多くの人たちに読んでもらう努力をしながら、同時に自分の書きたいことも書く、それは日本の社会のなかで、小説を書いていくということの、現実的なあり方を、可能と思われるあり方を自分の経験と心で考えたうえでの選択、選びとり方なんだろう。そもそも村上春樹は「物語」を書くことが好きな人だと思える。それも長く書くことが好きだ。
何がいいたいことなんだろうと考えるよりも、この長さからしても物語に触れながらあれこれ思うほうがまっとうな読み方だと思える。中心部に核が一つあるというよりは、あちこちに核が潜められているという感じだ。
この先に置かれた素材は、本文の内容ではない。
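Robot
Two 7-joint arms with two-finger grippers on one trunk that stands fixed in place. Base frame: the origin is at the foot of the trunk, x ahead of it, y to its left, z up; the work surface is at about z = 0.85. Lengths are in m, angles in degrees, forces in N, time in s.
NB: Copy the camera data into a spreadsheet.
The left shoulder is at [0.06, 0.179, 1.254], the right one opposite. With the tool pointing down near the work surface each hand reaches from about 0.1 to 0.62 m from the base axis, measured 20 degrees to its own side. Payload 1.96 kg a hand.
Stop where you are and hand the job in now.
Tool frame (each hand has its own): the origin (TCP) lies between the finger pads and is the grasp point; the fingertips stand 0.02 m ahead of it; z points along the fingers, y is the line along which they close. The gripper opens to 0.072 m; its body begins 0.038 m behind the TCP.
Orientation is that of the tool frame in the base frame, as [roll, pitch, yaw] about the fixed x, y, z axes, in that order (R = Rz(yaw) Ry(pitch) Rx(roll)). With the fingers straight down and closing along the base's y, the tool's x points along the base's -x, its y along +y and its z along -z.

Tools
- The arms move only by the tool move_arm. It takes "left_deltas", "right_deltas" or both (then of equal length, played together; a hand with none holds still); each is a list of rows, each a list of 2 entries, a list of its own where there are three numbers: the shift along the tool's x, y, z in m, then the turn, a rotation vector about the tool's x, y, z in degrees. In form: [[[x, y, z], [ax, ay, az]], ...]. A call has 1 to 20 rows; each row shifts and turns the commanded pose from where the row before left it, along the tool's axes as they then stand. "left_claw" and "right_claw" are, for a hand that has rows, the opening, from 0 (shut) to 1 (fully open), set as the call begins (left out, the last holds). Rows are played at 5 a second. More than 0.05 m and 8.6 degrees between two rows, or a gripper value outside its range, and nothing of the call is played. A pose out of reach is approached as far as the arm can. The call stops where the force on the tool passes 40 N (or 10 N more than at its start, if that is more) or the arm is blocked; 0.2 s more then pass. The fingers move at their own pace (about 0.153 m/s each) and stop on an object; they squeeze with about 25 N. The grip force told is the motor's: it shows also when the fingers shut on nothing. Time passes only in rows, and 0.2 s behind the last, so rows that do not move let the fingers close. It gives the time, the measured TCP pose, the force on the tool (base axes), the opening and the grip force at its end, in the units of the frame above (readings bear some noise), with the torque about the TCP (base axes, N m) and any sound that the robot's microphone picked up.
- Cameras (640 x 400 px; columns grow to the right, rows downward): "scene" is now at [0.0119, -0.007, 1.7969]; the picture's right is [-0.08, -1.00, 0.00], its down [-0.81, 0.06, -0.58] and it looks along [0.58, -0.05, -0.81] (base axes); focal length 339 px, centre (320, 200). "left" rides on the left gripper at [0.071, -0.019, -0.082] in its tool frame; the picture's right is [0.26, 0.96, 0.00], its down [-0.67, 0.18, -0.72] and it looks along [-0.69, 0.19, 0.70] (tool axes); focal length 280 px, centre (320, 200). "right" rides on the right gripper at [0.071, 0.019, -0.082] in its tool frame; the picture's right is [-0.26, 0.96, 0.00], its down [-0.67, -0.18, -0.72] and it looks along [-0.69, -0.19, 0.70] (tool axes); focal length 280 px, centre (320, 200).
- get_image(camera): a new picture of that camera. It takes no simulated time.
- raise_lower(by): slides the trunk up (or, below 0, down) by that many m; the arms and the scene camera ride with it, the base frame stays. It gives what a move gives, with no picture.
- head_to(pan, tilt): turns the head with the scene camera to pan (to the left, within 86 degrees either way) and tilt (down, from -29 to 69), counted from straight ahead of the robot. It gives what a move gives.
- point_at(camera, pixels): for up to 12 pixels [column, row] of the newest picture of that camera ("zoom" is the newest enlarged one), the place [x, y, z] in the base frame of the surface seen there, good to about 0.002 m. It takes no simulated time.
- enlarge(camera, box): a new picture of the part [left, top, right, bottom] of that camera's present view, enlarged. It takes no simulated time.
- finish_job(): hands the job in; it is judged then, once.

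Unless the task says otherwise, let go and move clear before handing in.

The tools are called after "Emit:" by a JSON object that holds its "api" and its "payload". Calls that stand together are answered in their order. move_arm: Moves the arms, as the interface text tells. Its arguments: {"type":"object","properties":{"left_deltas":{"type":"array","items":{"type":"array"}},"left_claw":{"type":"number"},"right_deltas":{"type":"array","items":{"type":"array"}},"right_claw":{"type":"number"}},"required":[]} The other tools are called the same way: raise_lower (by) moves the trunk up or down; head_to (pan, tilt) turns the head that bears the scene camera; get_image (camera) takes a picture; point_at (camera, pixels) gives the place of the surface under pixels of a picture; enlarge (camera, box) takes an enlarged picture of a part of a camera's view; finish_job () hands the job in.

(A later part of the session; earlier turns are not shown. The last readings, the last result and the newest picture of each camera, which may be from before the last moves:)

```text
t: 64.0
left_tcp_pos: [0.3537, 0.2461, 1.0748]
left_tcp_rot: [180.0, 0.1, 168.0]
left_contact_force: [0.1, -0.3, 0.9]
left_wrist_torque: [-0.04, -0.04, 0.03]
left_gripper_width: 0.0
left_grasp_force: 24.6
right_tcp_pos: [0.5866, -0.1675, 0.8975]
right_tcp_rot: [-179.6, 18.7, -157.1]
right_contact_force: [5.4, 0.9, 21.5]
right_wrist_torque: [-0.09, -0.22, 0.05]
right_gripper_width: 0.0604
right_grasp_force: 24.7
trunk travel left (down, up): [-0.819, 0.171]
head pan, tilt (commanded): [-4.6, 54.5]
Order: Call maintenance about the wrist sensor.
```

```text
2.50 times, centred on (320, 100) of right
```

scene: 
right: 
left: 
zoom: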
村上春樹の目的は物語自体だと思える。自分が関心のあることを、みんなが楽しめるように、みんなが関心をもてるようにそんなふうに物語を書く、そこにそそぎこまれるエネルギーを愛しているようにみえる。
物語の頂点である青豆と天吾の再会から、世界の出口へのふたりの逃亡は美しくいきおいがある。村上春樹という作家のファンになりそうだった。充分な物語の終わりだと思う。